▸ DATA SEGMENT
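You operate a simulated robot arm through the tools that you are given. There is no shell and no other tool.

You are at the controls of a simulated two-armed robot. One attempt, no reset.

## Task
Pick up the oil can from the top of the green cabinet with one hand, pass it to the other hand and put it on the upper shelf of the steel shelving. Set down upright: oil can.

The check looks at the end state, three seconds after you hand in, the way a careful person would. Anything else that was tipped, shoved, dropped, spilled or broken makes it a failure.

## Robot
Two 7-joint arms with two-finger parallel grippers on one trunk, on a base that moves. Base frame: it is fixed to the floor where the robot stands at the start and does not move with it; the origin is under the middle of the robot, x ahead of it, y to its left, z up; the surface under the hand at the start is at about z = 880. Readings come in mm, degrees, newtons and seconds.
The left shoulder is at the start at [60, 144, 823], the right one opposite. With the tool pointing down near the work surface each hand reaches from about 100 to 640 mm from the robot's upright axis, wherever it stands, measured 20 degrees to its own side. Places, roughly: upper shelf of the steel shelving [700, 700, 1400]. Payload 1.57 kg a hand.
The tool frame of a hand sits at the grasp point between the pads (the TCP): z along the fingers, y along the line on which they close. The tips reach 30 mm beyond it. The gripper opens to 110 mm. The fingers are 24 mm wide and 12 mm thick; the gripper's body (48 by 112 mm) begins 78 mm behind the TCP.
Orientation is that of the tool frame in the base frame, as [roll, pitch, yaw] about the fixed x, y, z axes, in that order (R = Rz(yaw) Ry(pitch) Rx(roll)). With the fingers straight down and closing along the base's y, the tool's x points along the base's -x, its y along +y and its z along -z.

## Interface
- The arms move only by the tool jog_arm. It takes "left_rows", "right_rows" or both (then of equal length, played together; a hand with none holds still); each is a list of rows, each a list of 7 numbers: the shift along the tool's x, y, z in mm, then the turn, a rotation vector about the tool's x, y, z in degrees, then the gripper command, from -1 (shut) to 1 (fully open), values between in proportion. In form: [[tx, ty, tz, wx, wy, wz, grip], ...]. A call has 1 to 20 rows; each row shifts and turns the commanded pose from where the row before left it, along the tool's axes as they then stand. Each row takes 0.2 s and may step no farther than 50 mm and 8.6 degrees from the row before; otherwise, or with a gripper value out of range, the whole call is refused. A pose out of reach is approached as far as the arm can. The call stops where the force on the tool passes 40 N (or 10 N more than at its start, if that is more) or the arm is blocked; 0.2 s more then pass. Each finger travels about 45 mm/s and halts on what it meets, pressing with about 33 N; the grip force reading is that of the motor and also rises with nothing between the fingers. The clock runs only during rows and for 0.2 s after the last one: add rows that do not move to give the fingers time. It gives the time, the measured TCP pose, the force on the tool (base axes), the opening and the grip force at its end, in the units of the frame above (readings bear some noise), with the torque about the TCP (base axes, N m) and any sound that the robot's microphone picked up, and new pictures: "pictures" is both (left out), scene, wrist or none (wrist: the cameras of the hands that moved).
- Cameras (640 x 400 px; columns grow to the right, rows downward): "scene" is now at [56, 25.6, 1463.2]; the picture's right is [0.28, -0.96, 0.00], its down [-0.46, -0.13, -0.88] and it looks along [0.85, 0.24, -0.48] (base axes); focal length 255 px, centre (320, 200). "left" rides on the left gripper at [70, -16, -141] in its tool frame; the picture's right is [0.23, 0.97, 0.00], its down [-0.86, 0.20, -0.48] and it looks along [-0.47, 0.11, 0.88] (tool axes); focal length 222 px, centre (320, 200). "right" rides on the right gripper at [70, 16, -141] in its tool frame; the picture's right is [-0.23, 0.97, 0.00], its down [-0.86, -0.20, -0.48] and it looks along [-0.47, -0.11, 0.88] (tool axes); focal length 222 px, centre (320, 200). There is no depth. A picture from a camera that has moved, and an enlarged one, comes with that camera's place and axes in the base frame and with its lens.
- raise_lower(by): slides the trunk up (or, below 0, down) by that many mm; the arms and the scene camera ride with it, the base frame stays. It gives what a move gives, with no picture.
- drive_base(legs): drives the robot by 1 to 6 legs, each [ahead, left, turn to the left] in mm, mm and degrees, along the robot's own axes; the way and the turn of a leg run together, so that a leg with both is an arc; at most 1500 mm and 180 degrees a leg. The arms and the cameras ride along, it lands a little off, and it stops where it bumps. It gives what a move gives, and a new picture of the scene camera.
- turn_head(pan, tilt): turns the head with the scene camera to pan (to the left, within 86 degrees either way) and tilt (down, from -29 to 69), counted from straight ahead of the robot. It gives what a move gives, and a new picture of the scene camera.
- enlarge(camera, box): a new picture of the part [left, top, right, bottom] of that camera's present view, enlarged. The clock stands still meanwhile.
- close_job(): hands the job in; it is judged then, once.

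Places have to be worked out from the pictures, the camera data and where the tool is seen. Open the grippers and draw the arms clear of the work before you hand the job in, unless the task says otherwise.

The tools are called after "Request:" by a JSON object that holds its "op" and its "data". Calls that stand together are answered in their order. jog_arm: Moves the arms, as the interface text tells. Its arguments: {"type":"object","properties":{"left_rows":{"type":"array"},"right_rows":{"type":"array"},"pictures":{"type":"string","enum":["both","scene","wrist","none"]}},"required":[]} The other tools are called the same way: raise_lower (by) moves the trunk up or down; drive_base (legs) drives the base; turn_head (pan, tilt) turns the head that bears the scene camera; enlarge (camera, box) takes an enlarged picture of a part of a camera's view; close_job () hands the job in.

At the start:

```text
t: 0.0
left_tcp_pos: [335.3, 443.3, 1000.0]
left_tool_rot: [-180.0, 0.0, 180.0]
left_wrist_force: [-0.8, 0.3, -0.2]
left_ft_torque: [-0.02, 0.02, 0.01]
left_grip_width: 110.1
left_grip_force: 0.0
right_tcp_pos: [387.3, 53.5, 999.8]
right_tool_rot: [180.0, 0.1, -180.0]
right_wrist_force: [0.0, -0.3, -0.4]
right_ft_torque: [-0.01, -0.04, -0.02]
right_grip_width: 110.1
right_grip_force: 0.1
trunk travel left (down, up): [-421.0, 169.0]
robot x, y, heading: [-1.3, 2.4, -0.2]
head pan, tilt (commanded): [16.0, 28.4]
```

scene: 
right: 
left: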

▸ TASK STATEMENT
Which lines include the word "simulated"? Copy every one of them.

▸ RESPONSE TO THIS TASK
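You operate a simulated robot arm through the tools that you are given. There is no shell and no other tool.
You are at the controls of a simulated two-armed robot. One attempt, no reset.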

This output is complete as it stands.